As domesticated dogs became more domesticated during the hunter and gatherer period, the friendlier dog started to develop splotchy coats, floppy ears, curly tails, bigger “puppy dog” eyes, and other desirable features that are still seen in certain breeds of dogs today. This is because, for some reason, friendliness leads to these physical changes-- known as self-domestication—that can be seen after just a few generations of the domesticated animal.

Because of the process of self-domestication, it is more likely the dogs ultimately domesticated themselves versus the other way around. If the dogs were not social enough to interact with humans and get along as companions, it is unlikely that humans and wild canines would have become friends. But because humans and dogs ultimately got along so well, the domestication was, for the most part, natural.
One example of this that is more prevalent in recent times is the domestication of foxes in Russia. Foxes are not necessarily the most popular pets in the world currently, but some breeders are attempting to domesticate foxes so that they can become common household pets. However, the domestication of foxes is so new that many of the foxes that are kept as pets still retain more wild characteristics.
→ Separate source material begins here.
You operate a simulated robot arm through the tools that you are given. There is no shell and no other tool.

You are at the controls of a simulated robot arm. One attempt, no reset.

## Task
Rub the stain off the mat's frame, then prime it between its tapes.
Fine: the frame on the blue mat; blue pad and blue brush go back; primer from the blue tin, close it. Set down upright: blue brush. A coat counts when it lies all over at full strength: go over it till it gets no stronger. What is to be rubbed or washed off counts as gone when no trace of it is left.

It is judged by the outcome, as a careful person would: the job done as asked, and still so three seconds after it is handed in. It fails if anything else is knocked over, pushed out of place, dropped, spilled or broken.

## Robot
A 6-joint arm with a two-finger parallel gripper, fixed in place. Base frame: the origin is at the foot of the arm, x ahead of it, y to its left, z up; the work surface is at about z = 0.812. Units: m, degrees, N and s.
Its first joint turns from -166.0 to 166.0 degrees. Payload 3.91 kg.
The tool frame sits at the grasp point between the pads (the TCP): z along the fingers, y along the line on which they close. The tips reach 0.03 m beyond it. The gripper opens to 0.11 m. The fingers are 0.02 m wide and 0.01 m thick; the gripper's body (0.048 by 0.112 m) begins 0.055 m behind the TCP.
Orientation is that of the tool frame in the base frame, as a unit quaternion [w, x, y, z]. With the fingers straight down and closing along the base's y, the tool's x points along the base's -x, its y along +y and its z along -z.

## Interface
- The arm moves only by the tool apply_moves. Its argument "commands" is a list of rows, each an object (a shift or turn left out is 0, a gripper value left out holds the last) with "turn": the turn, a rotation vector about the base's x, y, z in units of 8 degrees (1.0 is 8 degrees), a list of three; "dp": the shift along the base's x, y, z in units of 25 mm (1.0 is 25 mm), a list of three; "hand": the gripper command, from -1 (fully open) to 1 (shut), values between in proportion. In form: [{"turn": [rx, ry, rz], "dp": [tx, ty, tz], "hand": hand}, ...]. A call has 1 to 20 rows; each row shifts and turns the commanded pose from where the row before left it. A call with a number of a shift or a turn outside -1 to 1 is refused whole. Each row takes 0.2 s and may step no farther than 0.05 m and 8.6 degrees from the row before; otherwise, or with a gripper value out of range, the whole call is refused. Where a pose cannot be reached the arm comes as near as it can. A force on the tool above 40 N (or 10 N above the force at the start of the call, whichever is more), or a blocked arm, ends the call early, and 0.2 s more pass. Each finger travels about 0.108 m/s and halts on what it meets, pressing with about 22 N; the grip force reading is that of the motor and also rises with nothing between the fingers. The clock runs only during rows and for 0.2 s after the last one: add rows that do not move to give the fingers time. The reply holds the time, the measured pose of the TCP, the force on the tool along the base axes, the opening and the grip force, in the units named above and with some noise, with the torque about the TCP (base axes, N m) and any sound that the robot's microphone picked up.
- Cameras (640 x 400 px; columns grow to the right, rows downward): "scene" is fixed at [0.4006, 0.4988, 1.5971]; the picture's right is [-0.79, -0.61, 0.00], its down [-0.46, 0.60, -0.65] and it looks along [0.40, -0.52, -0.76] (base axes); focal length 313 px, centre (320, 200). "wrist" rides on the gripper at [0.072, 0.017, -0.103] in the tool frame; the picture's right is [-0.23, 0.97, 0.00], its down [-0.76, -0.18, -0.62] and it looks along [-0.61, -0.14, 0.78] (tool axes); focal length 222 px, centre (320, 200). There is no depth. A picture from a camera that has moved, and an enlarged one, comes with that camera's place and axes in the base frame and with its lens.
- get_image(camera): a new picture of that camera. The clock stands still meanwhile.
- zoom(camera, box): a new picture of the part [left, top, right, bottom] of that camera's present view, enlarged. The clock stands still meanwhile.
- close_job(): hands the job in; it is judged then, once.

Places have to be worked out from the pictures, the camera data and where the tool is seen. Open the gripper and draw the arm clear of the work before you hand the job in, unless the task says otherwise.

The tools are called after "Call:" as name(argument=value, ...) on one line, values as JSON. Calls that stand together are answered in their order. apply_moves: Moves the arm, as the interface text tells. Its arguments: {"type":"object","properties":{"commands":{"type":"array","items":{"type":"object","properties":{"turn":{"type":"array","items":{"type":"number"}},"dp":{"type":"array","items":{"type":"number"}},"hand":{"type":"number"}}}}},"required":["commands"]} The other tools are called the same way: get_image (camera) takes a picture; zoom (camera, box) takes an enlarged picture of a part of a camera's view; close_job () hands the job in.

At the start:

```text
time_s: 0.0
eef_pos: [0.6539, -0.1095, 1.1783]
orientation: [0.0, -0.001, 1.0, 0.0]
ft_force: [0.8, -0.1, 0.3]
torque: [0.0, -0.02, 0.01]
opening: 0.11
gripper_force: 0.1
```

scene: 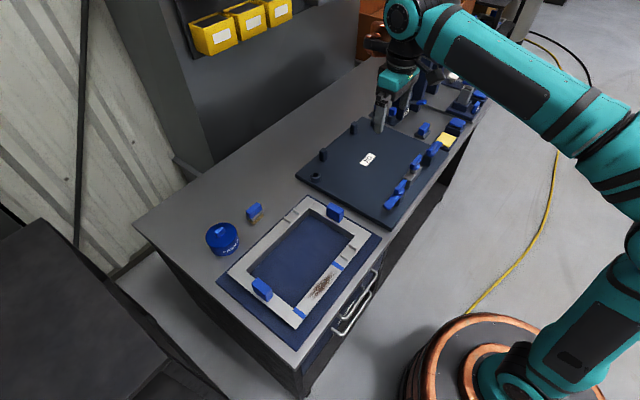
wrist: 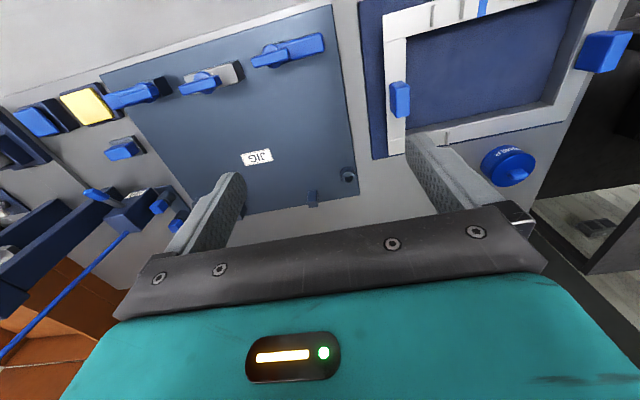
Yet, the more recent generations of domestic silver foxes have been undergoing the process of self-domestication. As foxes became closer to their human companions and humans began to see foxes as potential pets, the Russian foxes that accepted human interaction more have been bred to look increasingly cuter, and quite honestly, more like dogs (Dugatkin, 2018).

But even with extensive DNA evidence, we will never know exactly how dogs and humans became such close friends. We can only speculate how dogs and humans came to interact and form this companionship. Regardless of how humans and dogs became friends, it is clear that over the centuries dogs have helped humans in countless ways. However, we are only just now learning about how important this bond is between humans and dogs.

The Domestic Dog Today

The domestic dog that we know today includes dozens of different breeds. Even though the breeds of dogs can look drastically different, all the types of dogs stem from the same common ancestor. This does mean that the Great Dane and the Chihuahua are both the same species despite the Great Dane being so large and the Chihuahua being so small.

Over the years, dogs have served numerous different purposes. Dogs have guarded family households, become some of the most successful hunting companions, have served as support pets to royal families, protected herds of livestock, and have become such an important part of human relationships that many cannot picture life without their domestic dog.

Since their humble beginnings, humans, and dogs have become great companions. While over half of the population's households will have some sort of pet, over a third of those households will own a dog. Because of third of all households have a dog, dogs are in fact the most popular pet to have on the entire planet.

We should be incredibly grateful that the first humans to decide that dogs were worthy of our companionship approached the canines and became their friends. Because without dogs, the human experience will be missing out on a bond that can change their lives.